*PAGE EXTRACT*:
Begin

Most common advantages of forming a joint venture are –
- Penetrating New Markets
- Maximum Flexibility and Limited Liability
- Reduce Go to Market Time
Let’s have a look at each of the advantages of Joint venture in detail –
Top 4 Advantages of Joint Venture
Following are a list of top 4 advantages of the joint venture:
#1 – Penetrating New Markets
The joint venture provides a mechanism for companies to enter new markets without any legal hassles or regulatory restrictions. In fact, a JV makes this process a very smooth one as these challenges are already taken care of by the local player. The firm in such circumstances can focus on its core operating activities and invest in learning more about target customers, consumer behavior and product positioning.
The greatest example of a Joint venture would be Maruti and Suzuki started in 1981 initiated by the government of India. For Maruti, it helped in gaining market share and access technical know-how of the superior Japanese technology which helped it in surviving the competitor’s threat like Hindustan motors and their popular brand – Ambassador. For Suzuki, it was a great opportunity to enter a large growing auto market especially in the pre-1990 era when India was a closed economy and it was not easy for foreign firms to open their offices here. In fact many MNCs like Coke, Pepsi were closing their existing offices in India. Hence it was a win-win situation for both the parties. This joint venture has stood the test of time and has helped in creating a firm that has provided multifold growth to its investors and shareholders and provided employment to a lot many. As of 2018, Maruti Suzuki has the largest share (more than 50%) in the fourth largest auto market in the world.
#2 – Synergy
This is one of the implicit advantages of Joint venture. Both parties coming together has their own strengths and weaknesses. The idea is to capitalize on these strengths. Two parties coming from different markets pool their resources and technical know-how to produce a better product.
An example of such a collaboration is IFB and Bosch. Bosch a German giant with superior German engineering collaborated with an Indian based engineering firm IFB. In this partnership, Bosch provided its superior technical know-how and expertise while IFB capitalizes on its network of established distribution channel. Such collaboration has helped not only in manufacturing superior automatic washing machines but also made sure that they reach the right customers through a well-established network channel. What has happened is that each party has brought its strength to the table leading to a much better, suited and well-positioned product. It should not be a surprise when this collaborated product boasts of the largest market share in the washing machine segment of the Indian market.
#3 – Maximum Flexibility and Limited Liability
A joint venture is a very efficient and progressive collaboration between the two parties as it provides maximum flexibility and minimum liability. The two partners can focus on their core business and outsource their non-core activities creating better products with limited risk. Also, this partnership provides a very flexible approach as the two firms are not bound by a legal contract. They can continue this partnership as long as they feel it is benefitting them. It is as easy to dissolve a Joint venture as it is to start it. The advantage of the joint venture is it aimed at promoting collaboration, the moment parties feel they are not gaining anything they can come out of it. Thus, a JV can be of a limited lifetime, operational only till it benefits both the parties. In fact, more than 80% of joint ventures end in a sale of stake by one partner to another.

End

*TASKS AND EXERCISES*:
• a. Extract from the page extract the words running from "An example of" to "the Indian market.".
• b. Add the next paragraphs of the page extract.

[Stored items from a collection]
Begin

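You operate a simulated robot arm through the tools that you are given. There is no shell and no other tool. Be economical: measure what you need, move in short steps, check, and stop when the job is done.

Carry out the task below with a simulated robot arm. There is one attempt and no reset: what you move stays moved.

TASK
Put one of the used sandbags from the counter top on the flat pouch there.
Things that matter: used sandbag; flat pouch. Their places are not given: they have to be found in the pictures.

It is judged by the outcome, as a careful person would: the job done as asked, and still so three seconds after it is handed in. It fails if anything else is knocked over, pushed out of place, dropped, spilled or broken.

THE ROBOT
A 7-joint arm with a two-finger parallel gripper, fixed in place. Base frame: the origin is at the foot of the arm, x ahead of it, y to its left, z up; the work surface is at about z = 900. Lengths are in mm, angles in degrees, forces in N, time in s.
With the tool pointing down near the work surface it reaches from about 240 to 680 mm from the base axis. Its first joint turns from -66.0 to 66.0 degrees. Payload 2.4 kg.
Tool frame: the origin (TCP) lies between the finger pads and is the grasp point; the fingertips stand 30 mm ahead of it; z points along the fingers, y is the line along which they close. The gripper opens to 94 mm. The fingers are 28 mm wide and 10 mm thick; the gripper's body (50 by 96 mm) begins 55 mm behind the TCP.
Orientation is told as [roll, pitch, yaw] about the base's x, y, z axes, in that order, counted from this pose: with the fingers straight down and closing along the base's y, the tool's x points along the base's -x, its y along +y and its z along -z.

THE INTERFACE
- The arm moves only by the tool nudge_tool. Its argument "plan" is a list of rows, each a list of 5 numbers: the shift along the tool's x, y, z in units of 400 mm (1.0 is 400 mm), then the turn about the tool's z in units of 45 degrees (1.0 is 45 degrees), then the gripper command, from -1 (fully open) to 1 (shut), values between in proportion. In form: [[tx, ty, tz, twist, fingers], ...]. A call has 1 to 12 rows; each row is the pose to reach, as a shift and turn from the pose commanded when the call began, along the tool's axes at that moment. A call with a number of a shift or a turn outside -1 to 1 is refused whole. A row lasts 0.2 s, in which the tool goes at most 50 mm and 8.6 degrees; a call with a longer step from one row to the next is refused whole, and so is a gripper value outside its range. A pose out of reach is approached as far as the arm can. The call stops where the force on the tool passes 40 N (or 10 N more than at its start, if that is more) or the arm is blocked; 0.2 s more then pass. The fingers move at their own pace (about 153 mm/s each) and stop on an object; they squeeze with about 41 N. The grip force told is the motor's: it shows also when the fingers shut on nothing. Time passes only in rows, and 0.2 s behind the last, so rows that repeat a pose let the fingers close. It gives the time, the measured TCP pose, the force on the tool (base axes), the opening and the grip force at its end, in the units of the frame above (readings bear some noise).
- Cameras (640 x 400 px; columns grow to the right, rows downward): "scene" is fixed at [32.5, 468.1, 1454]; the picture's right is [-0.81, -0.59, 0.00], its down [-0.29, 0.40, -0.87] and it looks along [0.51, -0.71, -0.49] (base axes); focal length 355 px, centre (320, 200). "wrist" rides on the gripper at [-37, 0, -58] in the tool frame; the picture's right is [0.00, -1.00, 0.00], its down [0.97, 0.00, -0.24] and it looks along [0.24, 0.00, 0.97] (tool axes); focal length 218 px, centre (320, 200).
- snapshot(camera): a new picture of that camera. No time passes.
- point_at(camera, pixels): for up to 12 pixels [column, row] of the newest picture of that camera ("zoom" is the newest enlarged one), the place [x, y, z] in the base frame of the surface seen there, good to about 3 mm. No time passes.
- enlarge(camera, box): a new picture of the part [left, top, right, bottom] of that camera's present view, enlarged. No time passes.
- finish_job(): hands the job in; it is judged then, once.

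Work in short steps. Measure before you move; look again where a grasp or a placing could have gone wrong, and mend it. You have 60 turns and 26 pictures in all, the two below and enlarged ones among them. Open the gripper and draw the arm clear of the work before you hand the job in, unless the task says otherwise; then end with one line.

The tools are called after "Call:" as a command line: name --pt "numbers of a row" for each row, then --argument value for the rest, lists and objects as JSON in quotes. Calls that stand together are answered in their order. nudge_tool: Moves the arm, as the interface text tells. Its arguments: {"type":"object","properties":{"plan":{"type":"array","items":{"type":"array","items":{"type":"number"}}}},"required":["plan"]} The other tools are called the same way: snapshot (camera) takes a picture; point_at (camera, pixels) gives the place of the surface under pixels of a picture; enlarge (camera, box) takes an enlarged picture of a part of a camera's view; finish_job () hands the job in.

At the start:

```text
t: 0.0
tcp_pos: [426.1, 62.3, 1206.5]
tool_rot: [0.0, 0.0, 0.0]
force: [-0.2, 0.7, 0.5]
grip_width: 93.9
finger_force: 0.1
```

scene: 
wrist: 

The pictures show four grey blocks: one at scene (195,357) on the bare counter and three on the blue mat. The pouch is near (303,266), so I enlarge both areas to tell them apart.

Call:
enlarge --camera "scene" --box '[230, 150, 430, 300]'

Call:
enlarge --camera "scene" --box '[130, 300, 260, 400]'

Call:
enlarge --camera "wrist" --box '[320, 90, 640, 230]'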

End
Begin

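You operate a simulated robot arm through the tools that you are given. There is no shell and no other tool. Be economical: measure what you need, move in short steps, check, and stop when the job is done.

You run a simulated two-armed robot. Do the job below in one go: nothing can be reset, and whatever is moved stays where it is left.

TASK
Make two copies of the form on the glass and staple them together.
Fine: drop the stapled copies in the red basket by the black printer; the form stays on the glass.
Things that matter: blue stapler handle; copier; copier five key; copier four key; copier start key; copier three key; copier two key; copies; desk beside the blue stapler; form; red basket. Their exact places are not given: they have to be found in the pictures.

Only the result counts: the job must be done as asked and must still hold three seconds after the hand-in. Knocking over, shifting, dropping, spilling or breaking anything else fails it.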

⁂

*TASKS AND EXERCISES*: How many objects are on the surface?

End

*RESULTS OF THE EXERCISE*:
• a.
An example of such a collaboration is IFB and Bosch. Bosch a German giant with superior German engineering collaborated with an Indian based engineering firm IFB. In this partnership, Bosch provided its superior technical know-how and expertise while IFB capitalizes on its network of established distribution channel. Such collaboration has helped not only in manufacturing superior automatic washing machines but also made sure that they reach the right customers through a well-established network channel. What has happened is that each party has brought its strength to the table leading to a much better, suited and well-positioned product. It should not be a surprise when this collaborated product boasts of the largest market share in the washing machine segment of the Indian market.

• b.
A great example of such a partnership is Hero Honda – a joint venture between Indian 2 wheeler maker Hero and Japanese auto giant Honda. Their partnership goes back to 1980s (again pre 1990s liberation era) when Hero Honda motors limited was set up in 1984. During the last two and half decades, the new entity has produced a great product line like CD dawn, CD Deluxe, Pleasure, splendor, etc. Not only there has been an enriched product line but they were also the pioneers in producing vehicles with better fuel thrift, low emission and better mileage which eventually became the industry benchmarks. The growth has been phenomenal with the JV posting double-digit growth numbers year on year since inception. Lately, the two have decided to part ways putting an end to the partnership because of some internal disputes. However, the dissolution of the JV has been as smooth as was its foundation. The two have agreed to provide mutual support and royalty for some time so that the transition can be smooth. It has eventually dissolved with Honda selling its 26% stake to Munjal group.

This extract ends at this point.